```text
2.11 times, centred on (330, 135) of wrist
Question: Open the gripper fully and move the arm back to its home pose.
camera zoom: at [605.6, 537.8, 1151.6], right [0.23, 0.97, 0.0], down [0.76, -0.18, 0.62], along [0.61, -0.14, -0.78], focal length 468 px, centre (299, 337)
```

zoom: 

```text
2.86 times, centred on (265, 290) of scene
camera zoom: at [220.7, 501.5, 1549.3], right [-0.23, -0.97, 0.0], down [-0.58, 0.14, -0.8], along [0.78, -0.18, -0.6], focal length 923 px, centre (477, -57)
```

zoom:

****

Stated goal ▸ Where does the word "right" appear? Return each line that holds it.

Correct output ▸
camera zoom: at [605.6, 537.8, 1151.6], right [0.23, 0.97, 0.0], down [0.76, -0.18, 0.62], along [0.61, -0.14, -0.78], focal length 468 px, centre (299, 337)
camera zoom: at [220.7, 501.5, 1549.3], right [-0.23, -0.97, 0.0], down [-0.58, 0.14, -0.8], along [0.78, -0.18, -0.6], focal length 923 px, centre (477, -57)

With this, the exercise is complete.